Joseph J. Thorndike: That’s really interesting. So before we get any further into what you actually wrote about, let me ask you that law review editor’s question. So why do I care about this? You’ve got these case studies. I mean, you can tell me why poll taxes are important, but what’s good about doing this comparison? What’s the value here?
Jeremy Bearer-Friend: So there’s a long tradition of scholarship in critical race theory that looks to disparate racial impact of laws that make no mention of race or ethnicity. That is well understood in other areas of commercial law like bankruptcy law or in criminal law. And I wanted to take on some of that work here in tax. And to do that, I wanted to compare taxes that are explicit about race or ethnicity to taxes that aren’t. Sort of a unique comparison opportunity. It’s not like we have an income tax that was explicitly based on race or ethnicity.

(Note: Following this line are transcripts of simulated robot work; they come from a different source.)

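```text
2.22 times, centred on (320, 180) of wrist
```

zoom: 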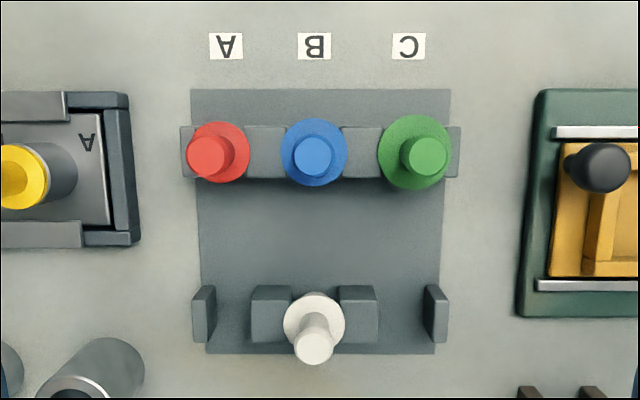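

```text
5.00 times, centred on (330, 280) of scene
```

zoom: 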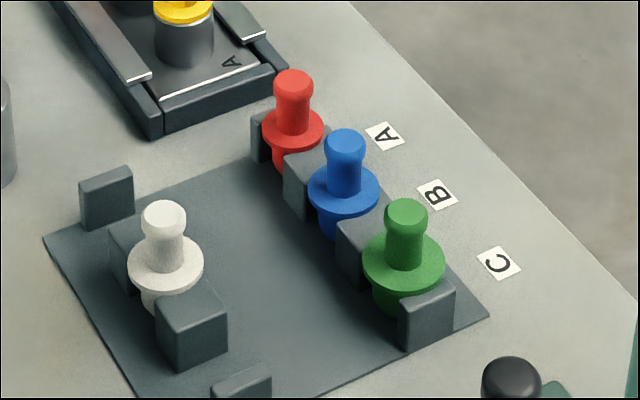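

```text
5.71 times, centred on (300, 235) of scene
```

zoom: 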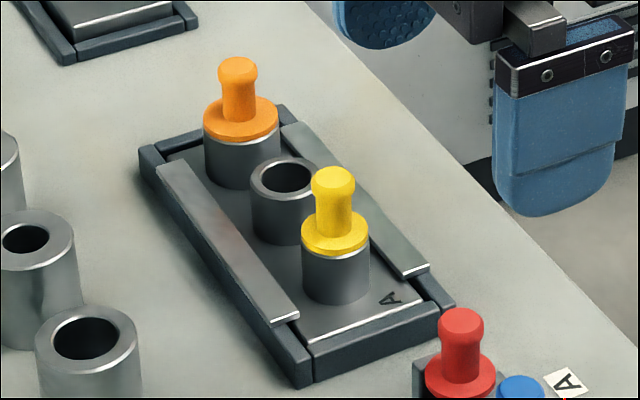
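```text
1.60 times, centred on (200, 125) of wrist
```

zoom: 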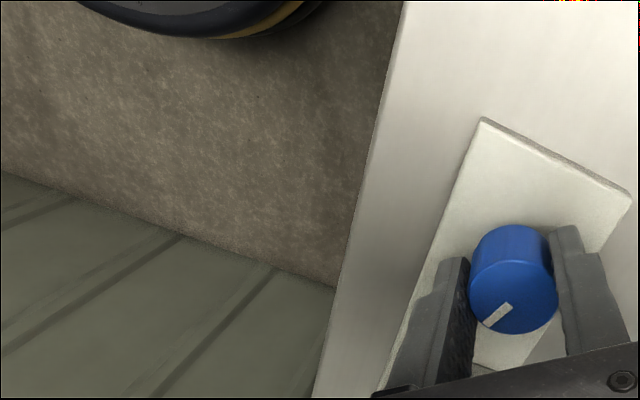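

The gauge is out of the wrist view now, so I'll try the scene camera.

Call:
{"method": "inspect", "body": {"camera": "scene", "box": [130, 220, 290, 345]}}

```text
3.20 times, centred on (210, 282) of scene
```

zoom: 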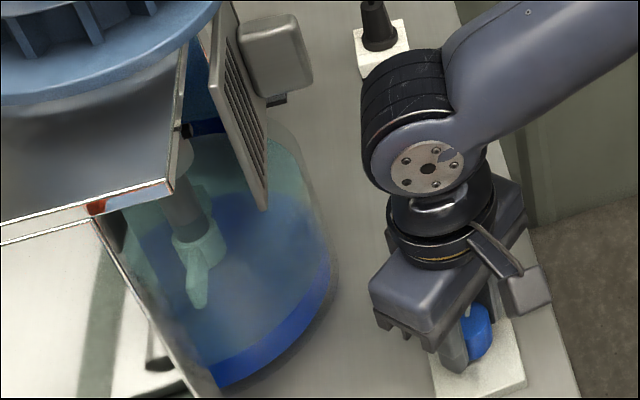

So there’s important work that’s been done, including by Dorothy Brown and Beverly Moran, about disparate racial impact of various tax policies that make no mention of race or ethnicity. And what I’m adding to the conversation is looking at taxes that actually do mention race or ethnicity and comparing those with taxes that don’t.
Joseph J. Thorndike: So you’re writing this very comparative history, and I just want to push you a little bit on that. And it’s partly because I personally have always been afraid of writing comparative history. So I admire your courage to do it. I always feel a little out of my depth when I do it. Because you can’t be a specialist in everything in every place in time, but your subjects really do vary across both place and time.
Are such comparisons really workable, or can they really tell us that much, given that the specificities of each case study seem like they might overweigh whatever commonalities exist?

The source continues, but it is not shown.